Passage provided -
_ _ _

Homeschooling a Child with Special Needs
All children have unique differences that set them apart from their peers. As a society, we could not function if everyone was the same. This, of course, includes how we learn, and there is a vast number of learning methods. We will explore how to begin homeschooling a child with special needs.
Children with special needs require specialized help to excel in academics. There has been a misconception that the only way for children with special needs to receive this assistance is through resources available from public school systems. However, children with special needs can, and have, succeeded with alternative schooling methods, such as homeschooling. Parents of special needs children may opt to homeschool to help manage stress in their children’s lives. Here are a few things to consider, when deciding whether homeschooling may be the right option for your child with special needs.
How Do I Know If My Child Has Special Needs?
Students with special needs encompass a diverse group of children. Usually, they live with either learning disabilities or intellectual disabilities. Learning disabilities include dyslexia, ADD or ADHD, and other learning and attention issues. Intellectual disabilities include typically genetic conditions, such as Down syndrome. Children with autism spectrum disorders qualify for, and often need, special education, as well. If you suspect that your child may be living with any of these disabilities or disorders, seeking professional help will lead to adiagnosis for your child.
The resources available to students with special needs depends on the state and school district in which they live.

_ _ _

I need one stretch of the passage provided verbatim, from "How Do I Know" to "which they live.".

_ _ _

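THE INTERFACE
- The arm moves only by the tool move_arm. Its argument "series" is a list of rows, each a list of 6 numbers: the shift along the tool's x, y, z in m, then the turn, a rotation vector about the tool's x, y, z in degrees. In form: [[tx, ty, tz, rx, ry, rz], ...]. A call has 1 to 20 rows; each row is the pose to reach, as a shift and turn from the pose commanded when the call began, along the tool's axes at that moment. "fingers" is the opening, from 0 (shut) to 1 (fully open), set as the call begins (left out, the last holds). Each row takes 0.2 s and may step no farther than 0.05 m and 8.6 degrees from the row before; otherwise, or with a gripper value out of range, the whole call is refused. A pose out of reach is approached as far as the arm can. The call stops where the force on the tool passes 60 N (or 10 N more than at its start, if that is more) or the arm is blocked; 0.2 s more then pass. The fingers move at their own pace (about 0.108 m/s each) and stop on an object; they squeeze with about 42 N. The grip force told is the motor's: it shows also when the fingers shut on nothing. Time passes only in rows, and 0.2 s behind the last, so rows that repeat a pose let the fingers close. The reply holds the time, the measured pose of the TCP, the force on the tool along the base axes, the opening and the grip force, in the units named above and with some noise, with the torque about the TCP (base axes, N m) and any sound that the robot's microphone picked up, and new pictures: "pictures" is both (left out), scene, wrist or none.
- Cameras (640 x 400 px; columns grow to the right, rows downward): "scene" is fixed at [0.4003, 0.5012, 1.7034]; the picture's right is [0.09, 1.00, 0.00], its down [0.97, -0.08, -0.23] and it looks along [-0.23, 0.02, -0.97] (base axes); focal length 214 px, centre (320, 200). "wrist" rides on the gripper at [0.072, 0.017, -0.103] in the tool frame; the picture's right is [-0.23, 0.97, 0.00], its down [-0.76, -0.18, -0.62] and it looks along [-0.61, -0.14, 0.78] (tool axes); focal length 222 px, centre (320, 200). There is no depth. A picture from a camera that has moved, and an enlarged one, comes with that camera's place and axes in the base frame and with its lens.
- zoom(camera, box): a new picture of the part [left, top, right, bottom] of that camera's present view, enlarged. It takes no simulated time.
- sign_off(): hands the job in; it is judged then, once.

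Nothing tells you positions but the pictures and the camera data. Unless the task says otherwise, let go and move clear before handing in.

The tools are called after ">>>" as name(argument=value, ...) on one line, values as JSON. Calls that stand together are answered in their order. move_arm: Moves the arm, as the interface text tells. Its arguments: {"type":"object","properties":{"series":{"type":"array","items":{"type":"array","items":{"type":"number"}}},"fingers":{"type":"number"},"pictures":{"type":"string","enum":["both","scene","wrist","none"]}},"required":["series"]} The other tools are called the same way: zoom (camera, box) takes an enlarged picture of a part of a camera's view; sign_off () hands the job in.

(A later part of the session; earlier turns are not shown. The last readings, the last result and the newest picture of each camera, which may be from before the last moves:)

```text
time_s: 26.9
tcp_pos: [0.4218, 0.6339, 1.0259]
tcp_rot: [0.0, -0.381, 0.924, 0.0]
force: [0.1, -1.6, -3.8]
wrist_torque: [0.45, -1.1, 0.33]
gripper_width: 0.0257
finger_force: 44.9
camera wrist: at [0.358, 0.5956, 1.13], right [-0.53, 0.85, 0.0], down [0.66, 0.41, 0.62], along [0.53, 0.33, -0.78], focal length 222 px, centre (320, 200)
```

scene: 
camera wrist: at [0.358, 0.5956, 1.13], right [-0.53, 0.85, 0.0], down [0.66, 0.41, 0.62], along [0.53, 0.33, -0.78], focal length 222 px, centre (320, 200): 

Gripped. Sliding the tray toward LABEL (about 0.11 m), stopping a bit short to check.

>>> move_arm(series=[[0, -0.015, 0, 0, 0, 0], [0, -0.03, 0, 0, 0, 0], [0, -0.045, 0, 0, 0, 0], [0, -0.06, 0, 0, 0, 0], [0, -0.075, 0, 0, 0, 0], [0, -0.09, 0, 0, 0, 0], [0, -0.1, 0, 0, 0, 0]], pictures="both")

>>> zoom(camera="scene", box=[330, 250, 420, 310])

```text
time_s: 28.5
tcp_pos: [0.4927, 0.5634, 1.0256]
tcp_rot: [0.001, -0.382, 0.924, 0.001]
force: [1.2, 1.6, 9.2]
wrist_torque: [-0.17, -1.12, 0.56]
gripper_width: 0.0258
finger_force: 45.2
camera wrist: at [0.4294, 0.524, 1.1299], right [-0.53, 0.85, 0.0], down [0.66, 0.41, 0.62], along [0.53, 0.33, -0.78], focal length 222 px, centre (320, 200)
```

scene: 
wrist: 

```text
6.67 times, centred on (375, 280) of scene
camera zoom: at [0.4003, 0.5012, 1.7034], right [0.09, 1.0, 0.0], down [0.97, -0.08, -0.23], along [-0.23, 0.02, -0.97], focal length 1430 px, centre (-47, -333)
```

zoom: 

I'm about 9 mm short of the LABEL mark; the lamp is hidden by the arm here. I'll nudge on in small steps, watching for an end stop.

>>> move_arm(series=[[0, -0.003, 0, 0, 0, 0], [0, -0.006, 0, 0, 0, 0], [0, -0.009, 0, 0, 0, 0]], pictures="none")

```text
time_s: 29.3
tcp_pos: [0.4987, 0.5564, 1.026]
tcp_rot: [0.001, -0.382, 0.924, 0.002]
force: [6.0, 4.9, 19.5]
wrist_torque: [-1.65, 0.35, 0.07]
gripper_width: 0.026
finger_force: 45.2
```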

_ _ _

Problem solution -
How Do I Know If My Child Has Special Needs?
Students with special needs encompass a diverse group of children. Usually, they live with either learning disabilities or intellectual disabilities. Learning disabilities include dyslexia, ADD or ADHD, and other learning and attention issues. Intellectual disabilities include typically genetic conditions, such as Down syndrome. Children with autism spectrum disorders qualify for, and often need, special education, as well. If you suspect that your child may be living with any of these disabilities or disorders, seeking professional help will lead to adiagnosis for your child.
The resources available to students with special needs depends on the state and school district in which they live.